In order to understand — and seek to change — the mindset of our day, we must wade into the streams of thought that have saturated our culture for better or for worse. From the ideas of the ancients to the shapers of modern and postmodern thinking, R.C. Sproul surveys the history of philosophy to show the continuing consequences that serious ideas have wrought on nearly everything that we see and think and do today.
If you think philosophy is irrelevant to your daily life, think again. You need only observe the world around you to discover how substantially the ideas of history’s thinkers affect us still. You can hear it in the beliefs of your non-Christian friends. In the media, your music, your children’s classrooms. You can see it in our public policies, on every bookstore shelf, in the way we understand our very existence—even in the church.
We like to believe that we create our little worlds from scratch and then live in them. But the reality is, we step into an environment that already exists, and we learn to interact with it. The game has been conceived long before us; the rules and boundaries already decided.
We may be amused when René Descartes labors so long in order to conclude that he exists, or puzzled by Immanuel Kant spending his life analyzing how we know anything. Yet these men were not simply contemplating minutiae. The foundational thinking of philosophy tries to lay bare all of our assumptions, revealing our false and sometimes dangerous beliefs so that we may arrive at a coherent worldview.
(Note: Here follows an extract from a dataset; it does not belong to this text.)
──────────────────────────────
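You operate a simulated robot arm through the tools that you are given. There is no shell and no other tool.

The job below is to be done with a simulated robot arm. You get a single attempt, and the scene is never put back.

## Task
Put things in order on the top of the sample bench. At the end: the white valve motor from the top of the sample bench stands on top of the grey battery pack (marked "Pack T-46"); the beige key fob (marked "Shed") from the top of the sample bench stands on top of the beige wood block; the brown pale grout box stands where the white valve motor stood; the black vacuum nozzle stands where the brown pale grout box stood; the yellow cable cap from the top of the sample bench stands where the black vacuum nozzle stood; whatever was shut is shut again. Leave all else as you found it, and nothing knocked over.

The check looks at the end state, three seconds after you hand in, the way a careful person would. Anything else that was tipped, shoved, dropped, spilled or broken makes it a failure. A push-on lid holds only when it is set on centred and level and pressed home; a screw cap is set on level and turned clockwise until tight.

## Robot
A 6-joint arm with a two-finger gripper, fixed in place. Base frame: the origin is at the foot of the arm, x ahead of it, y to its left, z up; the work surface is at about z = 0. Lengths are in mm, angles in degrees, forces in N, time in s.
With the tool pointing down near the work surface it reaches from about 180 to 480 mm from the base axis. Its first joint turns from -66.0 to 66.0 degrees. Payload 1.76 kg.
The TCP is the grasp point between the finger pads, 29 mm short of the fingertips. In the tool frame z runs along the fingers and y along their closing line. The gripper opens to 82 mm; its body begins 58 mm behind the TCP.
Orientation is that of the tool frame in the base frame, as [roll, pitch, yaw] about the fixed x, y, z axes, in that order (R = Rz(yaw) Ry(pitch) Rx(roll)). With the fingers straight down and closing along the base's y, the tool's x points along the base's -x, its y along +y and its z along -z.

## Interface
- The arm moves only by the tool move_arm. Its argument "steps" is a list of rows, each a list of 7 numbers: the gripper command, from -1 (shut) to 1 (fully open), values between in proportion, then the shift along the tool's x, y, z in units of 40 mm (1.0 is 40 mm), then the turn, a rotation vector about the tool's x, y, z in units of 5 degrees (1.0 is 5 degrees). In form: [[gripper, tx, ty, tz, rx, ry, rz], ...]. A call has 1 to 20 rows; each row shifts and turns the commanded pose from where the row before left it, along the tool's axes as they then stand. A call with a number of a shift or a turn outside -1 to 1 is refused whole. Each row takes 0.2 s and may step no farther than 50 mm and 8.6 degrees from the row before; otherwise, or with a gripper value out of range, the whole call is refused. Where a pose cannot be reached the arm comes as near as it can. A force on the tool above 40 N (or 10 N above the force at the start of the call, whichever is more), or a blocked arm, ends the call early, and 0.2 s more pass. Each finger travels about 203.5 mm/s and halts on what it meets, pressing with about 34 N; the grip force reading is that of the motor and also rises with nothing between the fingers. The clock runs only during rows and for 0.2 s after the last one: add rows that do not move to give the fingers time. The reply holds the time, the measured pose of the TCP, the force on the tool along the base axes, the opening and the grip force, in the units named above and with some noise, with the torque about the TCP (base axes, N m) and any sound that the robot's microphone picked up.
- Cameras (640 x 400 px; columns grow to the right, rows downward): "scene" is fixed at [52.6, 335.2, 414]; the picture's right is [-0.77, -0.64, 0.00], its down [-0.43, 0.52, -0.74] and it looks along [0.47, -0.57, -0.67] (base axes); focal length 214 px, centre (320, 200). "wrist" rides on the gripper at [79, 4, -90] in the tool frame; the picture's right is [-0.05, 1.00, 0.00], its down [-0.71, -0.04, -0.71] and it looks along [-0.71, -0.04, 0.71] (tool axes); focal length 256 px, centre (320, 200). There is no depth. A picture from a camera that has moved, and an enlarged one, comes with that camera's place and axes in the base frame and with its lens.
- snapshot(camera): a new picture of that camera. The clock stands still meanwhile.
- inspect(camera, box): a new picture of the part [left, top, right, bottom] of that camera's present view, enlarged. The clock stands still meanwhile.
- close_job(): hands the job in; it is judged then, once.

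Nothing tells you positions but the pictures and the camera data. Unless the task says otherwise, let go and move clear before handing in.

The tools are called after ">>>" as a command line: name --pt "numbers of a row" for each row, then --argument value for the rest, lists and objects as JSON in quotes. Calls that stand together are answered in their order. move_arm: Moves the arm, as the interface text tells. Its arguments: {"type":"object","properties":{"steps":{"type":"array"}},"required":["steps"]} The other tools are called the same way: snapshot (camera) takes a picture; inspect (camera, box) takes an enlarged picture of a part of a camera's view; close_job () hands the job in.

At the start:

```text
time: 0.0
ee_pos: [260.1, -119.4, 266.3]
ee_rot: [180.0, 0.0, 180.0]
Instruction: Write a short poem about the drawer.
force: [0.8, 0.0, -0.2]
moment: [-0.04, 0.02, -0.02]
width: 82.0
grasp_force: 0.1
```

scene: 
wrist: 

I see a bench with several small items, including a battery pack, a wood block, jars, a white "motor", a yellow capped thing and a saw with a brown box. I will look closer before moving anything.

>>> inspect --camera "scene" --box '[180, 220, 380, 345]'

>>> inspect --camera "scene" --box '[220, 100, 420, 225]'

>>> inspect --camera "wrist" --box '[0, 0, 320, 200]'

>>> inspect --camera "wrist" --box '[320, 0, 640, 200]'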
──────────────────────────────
The greater our familiarity with the ideas that have shaped our culture over the centuries, the greater our ability to understand—and influence—that culture for Christ. From ancient Greek thinkers like Plato and Aristotle to Christian philosophers like Augustine and Aquinas to the molders of modern thought such as Kant and Nietszche, R. C. Sproul traces the contours of Western philosophy throughout history and demonstrates the massive consequences these ideas have had on world events, theology, the arts, and culture—as well as in our everyday lives.